Wahrscheinlich sind die Kids deutlich schneller den Berg oben als wir. Zum Einstimmen gehen wir in die Hocke, schließen die Augen und hören, was der Wald uns zu sagen hat. Mit geschlossenen Augen höre ich das Vogelgezwitscher viel intensiver als zuvor, selbst eine Mücke ist zu hören, genauso der Wind, der durch die Baumwipfel streift. Wir sind konzentriert, aufmerksam und kommen zur Ruhe.
Weiter geht’s über Stock und Stein, bis wir inmitten von umgestürzten Bäumen auf dem schmalen Pfad halten. Nina führt mich jetzt mit verbundenen Augen. Ich habe schon öfters darüber geschrieben, aber jetzt spüre ich meine Unsicherheit, spüre, wie ich komplett auf Ninas Ansagen angewiesen bin. „Mit dem rechten Fuß einen großen, hohen Schritt machen, dann bist du über dem Stein. Mit dem linken nachziehen.“ Ich vertraue Nina, anders würde es nicht funktionieren.

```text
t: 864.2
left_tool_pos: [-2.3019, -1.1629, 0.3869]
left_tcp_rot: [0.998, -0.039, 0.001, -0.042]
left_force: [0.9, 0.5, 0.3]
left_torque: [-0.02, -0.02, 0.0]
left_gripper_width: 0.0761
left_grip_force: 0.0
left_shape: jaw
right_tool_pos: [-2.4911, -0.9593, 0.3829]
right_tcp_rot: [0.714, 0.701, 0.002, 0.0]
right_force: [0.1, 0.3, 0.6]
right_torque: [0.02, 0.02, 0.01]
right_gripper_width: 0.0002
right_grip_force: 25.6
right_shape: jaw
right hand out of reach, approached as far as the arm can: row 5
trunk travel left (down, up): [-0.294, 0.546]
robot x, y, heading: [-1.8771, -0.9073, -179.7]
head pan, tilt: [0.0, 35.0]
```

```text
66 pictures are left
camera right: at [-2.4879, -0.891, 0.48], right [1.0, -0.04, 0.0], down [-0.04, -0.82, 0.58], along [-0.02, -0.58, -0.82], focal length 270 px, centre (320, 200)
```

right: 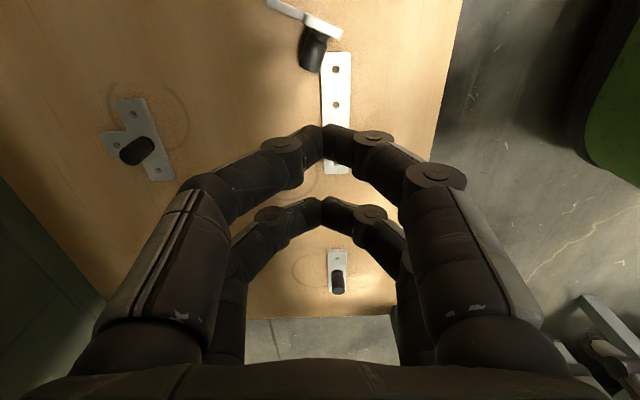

Dann gibt’s für uns eine Lupe, um den Mikrokosmos um uns herum zu entdecken. Moose, Flechten, ein Spinnennetz, eine Wichtelwelt voller Formen und Farben. Eine Welt vor unseren Augen, die wir sonst kaum wahrnehmen.
„Wer wohnt im Nationalpark und kann auf 1500 Meter eine Maus erkennen?“ Uli verbindet die einzelnen Sinne mit der Fauna vor Ort. „Er könnte aus 30 Meter Entfernung ein Buch lesen.“ Es ist der Wanderfalke, dessen Leitsinn das Sehen ist. So wie bei den meisten von uns.
Weiter geht’s mit den Sinnen in der Tierwelt: Wer kann Käfer laufen hören? Die Fledermaus und die Eule. Eigentlich war ich der Meinung, ich hätte ein super Gehör… bis ich gegen Uli „Hör-Memory“ gespielt habe. In blickdichten Döschen liegen Reis, Mais, Grieß, Zucker oder Sand. Durch Schütteln und Hören sollen wir die Döschen finden, die dasselbe enthalten. Mit null Treffern versage ich kläglich.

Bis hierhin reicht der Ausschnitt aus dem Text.